Give the stretch of the given text that starts with "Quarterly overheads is" and ends with "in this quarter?", unchanged.

-------- Given text --------

Satyanarayan Goel — Chairman & Managing Director

No. This quarter volume is mostly driven by the domestic gas — domestic ceiling price gas sold by Reliance and ONGC, and they have regular supply of gas. So I’m sure their requirement will be to do sell off this gas on a monthly basis. And they have seen that exchange platform again is more flexible and efficient platform. Again here, the transactions have been very smooth. So the transactions from these companies would continue. And in addition, as and when the LNG prices come down, the volume should further increase.

Devam Modi — ARDEKO — Analyst

Okay. So what kind of — would you — so you are saying current base would remain around this levels and then volume increase will depend on further narrowing down of LNG prices. Would that be the right impression?

Satyanarayan Goel — Chairman & Managing Director

See, in fact, in the gas market, there are many fields which have been given to the private sector. And there are many fields, in fact, presently which were auctioned in the recent past. In those fields, there is no ceiling in their price. So as and when gas production from those fields start, their participation also will increase on the exchange platform. There are many marginal fields which are coming up now. So we expect good participation. And this year already gas exchange has done more than 3 times of what they did last year, which is In 9 months. So by the end of the year, it should be almost about 4 times of what we did last year. So for next year it will be difficult to give a number but certainly should be in the range of 50 million MMBtu.

Devam Modi — ARDEKO — Analyst

So what would be the quarterly overheads at IGX level?

Vineet Harlalka — Chief Financial Officer

Quarterly overheads is around INR5.5 crores.

Devam Modi — ARDEKO — Analyst

This would mean all admin expenses and salaries?

Vineet Harlalka — Chief Financial Officer

Yeah.

Devam Modi — ARDEKO — Analyst

Okay. And sir, what would be the volume share in the core business of IEX that is the energy exchange, what would be the volume share of SEBs on the buy side and the sell side in this quarter?

Vineet Harlalka — Chief Financial Officer

Buy side, it was about 88% to 90% between — about 88%. On the sell side 65%. So distribution companies today are the major buyers and sellers by — mostly it is distribution company because due to the reasons explained by Mr. Goel. Sell side also we are seeing very good participation from Discoms because they are the ones who are getting more coal under long-term supply that they have — they are operating their plants at higher PLF. Wherever they have surplus, they come to the exchange market and sell that power.

Devam Modi — ARDEKO — Analyst

Correct. Sir, I was just trying to understand what you were saying with regards to the fact that when the prices are higher, typically you would expect the volumes to be slightly hit because of the lower SEB participation. So what would be — would you feel that the non-SEB component of the demand and supply will be much more inelastic to price movements, would that be the right understanding?

Vineet Harlalka — Chief Financial Officer

No, what we were trying to explain was from the Discom or SEB side, we get two types of buying. One buyer is there to meet the deficit, which is price insensitive. Whatever is the price, they want to buy this power and supply to the end consumer. Now second part of buy is actually optimization buying. In first 9 months the growth in the — overall electricity demand grew by 10%.

-------- Supplied material --------

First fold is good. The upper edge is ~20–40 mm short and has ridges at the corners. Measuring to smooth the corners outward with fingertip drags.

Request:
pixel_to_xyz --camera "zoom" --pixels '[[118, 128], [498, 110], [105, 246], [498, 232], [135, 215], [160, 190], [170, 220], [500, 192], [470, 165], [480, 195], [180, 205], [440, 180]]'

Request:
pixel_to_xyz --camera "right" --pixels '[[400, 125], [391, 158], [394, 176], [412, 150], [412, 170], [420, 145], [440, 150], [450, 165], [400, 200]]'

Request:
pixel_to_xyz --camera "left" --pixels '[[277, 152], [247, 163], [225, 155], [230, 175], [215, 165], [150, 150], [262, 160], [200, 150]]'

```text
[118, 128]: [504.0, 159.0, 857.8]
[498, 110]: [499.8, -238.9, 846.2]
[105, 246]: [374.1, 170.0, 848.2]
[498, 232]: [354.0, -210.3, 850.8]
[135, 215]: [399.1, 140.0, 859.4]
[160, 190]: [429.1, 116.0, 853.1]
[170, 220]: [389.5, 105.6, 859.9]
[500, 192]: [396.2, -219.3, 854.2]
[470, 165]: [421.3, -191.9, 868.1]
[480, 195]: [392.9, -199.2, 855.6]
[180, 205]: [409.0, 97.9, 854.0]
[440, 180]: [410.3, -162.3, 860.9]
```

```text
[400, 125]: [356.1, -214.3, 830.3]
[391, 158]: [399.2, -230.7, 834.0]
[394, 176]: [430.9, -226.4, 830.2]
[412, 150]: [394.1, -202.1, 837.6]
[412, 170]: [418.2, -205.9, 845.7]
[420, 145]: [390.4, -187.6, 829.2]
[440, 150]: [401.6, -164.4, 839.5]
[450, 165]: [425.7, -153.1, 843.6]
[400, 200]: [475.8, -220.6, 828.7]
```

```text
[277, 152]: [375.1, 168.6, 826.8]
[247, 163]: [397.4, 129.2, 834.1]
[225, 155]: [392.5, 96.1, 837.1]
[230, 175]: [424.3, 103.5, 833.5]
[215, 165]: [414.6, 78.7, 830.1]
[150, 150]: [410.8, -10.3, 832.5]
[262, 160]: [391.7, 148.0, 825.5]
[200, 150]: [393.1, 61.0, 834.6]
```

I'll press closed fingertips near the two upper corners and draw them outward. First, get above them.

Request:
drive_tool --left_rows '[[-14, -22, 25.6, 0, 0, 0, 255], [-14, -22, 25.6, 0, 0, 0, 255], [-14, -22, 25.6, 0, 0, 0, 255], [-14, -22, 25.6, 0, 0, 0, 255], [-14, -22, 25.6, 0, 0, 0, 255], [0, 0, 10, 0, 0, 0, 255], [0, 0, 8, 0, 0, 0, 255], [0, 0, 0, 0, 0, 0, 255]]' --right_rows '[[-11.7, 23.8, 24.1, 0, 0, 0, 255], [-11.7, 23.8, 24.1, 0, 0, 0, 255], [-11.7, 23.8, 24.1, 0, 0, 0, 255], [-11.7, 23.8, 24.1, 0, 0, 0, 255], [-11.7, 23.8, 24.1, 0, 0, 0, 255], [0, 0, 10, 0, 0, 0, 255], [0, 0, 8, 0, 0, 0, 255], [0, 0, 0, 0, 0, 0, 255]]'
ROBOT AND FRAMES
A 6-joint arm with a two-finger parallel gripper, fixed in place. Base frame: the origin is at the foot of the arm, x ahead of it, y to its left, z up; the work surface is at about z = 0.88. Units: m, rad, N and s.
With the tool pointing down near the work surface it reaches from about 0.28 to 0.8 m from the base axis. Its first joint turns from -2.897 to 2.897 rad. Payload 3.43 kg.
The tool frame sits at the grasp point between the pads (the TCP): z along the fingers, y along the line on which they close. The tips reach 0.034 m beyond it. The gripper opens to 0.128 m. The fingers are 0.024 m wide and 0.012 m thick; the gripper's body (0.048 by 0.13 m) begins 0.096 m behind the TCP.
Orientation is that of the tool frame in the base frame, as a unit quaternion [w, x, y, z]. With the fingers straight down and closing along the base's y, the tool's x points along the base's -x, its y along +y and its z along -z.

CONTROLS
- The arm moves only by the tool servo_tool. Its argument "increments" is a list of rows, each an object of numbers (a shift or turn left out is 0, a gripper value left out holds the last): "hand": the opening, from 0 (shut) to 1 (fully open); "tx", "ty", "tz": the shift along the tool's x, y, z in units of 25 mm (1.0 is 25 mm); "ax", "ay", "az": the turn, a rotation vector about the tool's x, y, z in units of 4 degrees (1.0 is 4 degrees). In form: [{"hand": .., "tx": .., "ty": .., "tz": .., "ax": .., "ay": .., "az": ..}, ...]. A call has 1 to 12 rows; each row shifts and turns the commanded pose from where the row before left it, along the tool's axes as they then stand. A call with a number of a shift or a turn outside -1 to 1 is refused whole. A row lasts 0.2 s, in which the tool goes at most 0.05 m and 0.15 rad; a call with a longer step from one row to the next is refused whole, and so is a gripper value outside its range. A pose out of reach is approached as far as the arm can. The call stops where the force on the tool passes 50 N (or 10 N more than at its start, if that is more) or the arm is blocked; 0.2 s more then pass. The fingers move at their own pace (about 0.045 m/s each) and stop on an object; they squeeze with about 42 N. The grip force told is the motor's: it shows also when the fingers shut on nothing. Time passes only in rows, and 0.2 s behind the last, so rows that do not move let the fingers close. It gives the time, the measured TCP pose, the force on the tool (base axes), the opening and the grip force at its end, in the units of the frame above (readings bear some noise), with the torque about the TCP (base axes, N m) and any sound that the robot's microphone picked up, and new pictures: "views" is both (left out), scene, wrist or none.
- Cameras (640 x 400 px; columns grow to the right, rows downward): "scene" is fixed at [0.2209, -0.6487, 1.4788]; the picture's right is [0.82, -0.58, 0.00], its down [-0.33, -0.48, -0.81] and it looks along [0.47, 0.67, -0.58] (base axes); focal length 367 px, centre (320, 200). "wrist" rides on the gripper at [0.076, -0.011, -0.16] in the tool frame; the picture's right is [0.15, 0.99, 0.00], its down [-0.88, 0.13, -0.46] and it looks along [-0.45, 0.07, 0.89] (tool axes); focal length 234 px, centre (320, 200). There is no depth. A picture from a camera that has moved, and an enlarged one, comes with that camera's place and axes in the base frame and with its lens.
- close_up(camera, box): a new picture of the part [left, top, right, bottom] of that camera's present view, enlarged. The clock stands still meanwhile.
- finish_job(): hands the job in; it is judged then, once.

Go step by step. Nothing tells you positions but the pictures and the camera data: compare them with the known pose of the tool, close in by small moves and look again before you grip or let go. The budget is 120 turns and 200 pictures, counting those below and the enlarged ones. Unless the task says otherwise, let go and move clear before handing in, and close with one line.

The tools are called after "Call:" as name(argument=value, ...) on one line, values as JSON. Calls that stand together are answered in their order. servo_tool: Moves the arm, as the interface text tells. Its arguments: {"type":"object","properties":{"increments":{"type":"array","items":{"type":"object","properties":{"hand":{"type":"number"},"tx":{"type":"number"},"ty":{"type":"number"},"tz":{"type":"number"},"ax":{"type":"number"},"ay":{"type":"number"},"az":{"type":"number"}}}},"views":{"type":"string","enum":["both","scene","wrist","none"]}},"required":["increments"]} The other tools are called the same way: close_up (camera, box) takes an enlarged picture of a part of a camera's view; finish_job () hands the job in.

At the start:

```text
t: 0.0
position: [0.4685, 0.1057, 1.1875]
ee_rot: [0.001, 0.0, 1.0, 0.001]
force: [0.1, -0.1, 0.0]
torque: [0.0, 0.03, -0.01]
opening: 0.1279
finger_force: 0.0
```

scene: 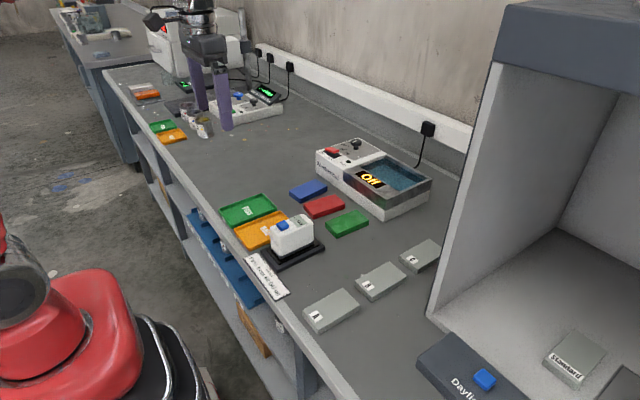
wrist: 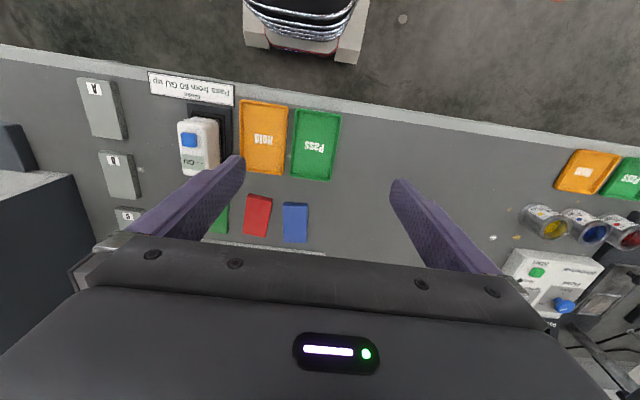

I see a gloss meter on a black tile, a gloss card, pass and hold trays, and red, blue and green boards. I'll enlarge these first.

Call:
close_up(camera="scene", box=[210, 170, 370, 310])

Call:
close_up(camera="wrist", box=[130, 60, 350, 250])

--------

◆ **The reply**
Quarterly overheads is around INR5.5 crores.

Devam Modi — ARDEKO — Analyst

This would mean all admin expenses and salaries?

Vineet Harlalka — Chief Financial Officer

Yeah.

Devam Modi — ARDEKO — Analyst

Okay. And sir, what would be the volume share in the core business of IEX that is the energy exchange, what would be the volume share of SEBs on the buy side and the sell side in this quarter?